Economics is always ecological, meaning many small forces of survival that amount to general prosperity in the luckiest of times. Human life is short. The Anthropocene is only a little more than a century old and already we approach the tipping point of climate change, more extreme, warmer, moving insect vectors and vegetal patterns that carry coded diseases already epidemic. The right to carry guns will do nothing to defend against malaria.
But guns and near-military force and surveillance may become part of the social dynamics as things become more unstable. I hope to be gone by then, but some predict big trouble will start within five years and others laughingly point out that we’ve got plenty of instability right now, with the US Congress teetering at the edge of chaos after years of gridlock.
But I don’t think of equality as a good thing. Too often it is an assumption of uniformity and that every person should have the same sort of desires and sources when it is plain that successful ecologies are those based on interacting variety. Even the most extreme outliers, surviving on crime or oppression, suffering from stigma, can have their use in terms of the whole. They may be explorers, they may be secretly providing something the culture denies, they may be necessary counter-actions in the face of crushing forces from inside or outside.

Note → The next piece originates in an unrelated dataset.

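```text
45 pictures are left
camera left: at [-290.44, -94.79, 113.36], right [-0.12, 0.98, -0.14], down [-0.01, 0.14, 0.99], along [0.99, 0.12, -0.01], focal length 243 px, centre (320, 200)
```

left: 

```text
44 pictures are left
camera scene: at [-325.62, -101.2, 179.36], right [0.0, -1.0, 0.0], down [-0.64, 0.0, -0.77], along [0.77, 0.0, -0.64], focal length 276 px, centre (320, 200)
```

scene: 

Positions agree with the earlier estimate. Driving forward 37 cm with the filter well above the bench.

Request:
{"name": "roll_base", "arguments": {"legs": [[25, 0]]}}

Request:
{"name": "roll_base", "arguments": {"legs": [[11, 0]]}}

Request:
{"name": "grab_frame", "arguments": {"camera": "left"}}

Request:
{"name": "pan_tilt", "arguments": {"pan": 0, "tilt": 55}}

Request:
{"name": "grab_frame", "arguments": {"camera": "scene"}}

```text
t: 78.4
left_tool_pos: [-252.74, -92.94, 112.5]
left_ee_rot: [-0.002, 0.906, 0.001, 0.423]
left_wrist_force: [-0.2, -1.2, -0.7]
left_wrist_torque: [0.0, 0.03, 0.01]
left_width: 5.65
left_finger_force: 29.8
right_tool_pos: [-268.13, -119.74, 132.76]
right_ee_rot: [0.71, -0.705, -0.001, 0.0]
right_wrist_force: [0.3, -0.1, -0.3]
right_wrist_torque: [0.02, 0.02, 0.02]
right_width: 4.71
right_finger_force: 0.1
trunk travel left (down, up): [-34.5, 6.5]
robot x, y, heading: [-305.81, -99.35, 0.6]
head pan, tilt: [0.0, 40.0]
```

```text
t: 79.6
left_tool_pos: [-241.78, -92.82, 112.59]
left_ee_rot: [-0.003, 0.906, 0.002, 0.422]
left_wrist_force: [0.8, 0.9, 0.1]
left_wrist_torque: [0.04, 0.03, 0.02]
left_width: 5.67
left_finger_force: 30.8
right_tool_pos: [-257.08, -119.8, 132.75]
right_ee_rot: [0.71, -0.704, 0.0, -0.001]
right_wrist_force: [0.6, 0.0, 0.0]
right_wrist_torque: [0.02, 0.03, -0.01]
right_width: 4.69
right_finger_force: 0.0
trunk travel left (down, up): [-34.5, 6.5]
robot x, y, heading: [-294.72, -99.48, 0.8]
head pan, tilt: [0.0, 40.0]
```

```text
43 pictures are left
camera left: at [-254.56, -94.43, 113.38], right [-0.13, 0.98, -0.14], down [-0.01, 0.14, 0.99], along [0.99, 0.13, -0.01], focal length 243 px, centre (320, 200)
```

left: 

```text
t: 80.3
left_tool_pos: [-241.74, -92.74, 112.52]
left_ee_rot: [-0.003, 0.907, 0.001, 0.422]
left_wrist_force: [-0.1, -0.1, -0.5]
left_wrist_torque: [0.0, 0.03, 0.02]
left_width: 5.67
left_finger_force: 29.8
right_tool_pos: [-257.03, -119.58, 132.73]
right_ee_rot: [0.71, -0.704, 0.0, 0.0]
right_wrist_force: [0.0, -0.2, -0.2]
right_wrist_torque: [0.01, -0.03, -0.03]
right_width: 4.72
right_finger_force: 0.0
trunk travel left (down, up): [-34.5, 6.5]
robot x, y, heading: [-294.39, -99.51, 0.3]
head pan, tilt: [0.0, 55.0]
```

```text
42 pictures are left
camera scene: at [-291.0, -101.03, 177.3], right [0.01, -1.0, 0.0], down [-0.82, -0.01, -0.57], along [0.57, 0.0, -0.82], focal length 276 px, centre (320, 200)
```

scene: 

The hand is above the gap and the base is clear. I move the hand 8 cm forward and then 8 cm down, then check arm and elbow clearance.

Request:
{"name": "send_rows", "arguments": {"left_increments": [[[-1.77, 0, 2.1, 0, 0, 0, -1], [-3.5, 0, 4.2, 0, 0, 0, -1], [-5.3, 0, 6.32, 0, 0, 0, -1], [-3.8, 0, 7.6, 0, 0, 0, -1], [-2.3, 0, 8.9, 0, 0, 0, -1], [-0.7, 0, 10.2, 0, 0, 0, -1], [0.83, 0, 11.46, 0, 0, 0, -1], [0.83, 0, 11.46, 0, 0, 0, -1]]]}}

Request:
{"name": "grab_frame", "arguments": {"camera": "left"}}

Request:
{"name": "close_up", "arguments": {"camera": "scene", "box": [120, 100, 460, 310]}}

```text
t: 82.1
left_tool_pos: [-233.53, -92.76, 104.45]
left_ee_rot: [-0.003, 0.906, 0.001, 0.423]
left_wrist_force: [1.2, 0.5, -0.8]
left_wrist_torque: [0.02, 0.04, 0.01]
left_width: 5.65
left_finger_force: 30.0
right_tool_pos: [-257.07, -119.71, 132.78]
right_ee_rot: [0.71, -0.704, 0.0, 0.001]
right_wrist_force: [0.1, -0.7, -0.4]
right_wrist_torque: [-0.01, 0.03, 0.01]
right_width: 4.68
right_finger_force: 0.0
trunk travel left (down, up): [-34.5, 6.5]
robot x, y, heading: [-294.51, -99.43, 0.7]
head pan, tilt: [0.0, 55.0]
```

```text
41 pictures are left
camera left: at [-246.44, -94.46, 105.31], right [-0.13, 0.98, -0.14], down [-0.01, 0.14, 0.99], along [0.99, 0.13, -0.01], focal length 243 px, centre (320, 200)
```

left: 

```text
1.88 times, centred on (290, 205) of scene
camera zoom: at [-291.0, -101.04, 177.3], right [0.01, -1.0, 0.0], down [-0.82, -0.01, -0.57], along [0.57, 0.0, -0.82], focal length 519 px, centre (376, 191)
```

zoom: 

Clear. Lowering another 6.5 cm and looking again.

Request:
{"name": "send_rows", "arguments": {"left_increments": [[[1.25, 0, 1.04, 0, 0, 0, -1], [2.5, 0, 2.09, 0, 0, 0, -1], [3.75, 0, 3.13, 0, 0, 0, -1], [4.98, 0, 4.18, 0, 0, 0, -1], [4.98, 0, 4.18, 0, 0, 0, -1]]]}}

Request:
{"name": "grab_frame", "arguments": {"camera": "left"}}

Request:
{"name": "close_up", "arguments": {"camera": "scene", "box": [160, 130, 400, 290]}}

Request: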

Yet one of the strong forces in Valier is the constant demand for uniformity, “respectability,” even as admiration is awarded to ostentatious wealth. Another troublesome tendency is to do what every other town does rather than seeking out the uniqueness of this set of circumstances. Yet I talk about high school rules and one-celled culture, that don’t want to hear about anything except their own way of doing things. Maybe these demands for what seems like safety are best addressed in fiction. But the writing of Ivan Doig, which DOES address some of these things, is resented in Valier even though it’s about them.
Our awareness is now forced out to the sedimentary shell of space debris around the planet, molecular saturation of the world’s seas with plastic particles, growing piles of nuclear waste, and the culture of sensational mass communication replacing what was once fitted to an extended family, a local institution, and an embracing ecology. Some of us will find niches for survival or be able to adapt, many will not survive, and a few may be the beginning of a new species. I often say that we can’t even find the factors that would allow sorting, and that’s a good thing because we will try to skew it to suit our prejudices, our OWN elements for survival.
Anyway, there is no way to stop the present coming out of the past and zooming on into the future, sort of whacking us as a side effect. How do we withstand that? With beauty and pleasure! Participation, appreciation. It’s the old Zen story of the monk falling over a cliff and on the way down plucking a raspberry growing in a niche so it is the last sweet thing he knows.
So much to find out! So much to do! Such stories to tell! Do you know about Robaire, the town too wicked to survive in spite of the priests living there? Do you know about the Original Kipp who may have been even more powerful than the Conrad brothers? Do you know about the decade during which Valier was technically not a town because someone didn’t turn in a document on time? Do you know why our houses constantly writhe in and out of their original rectangles?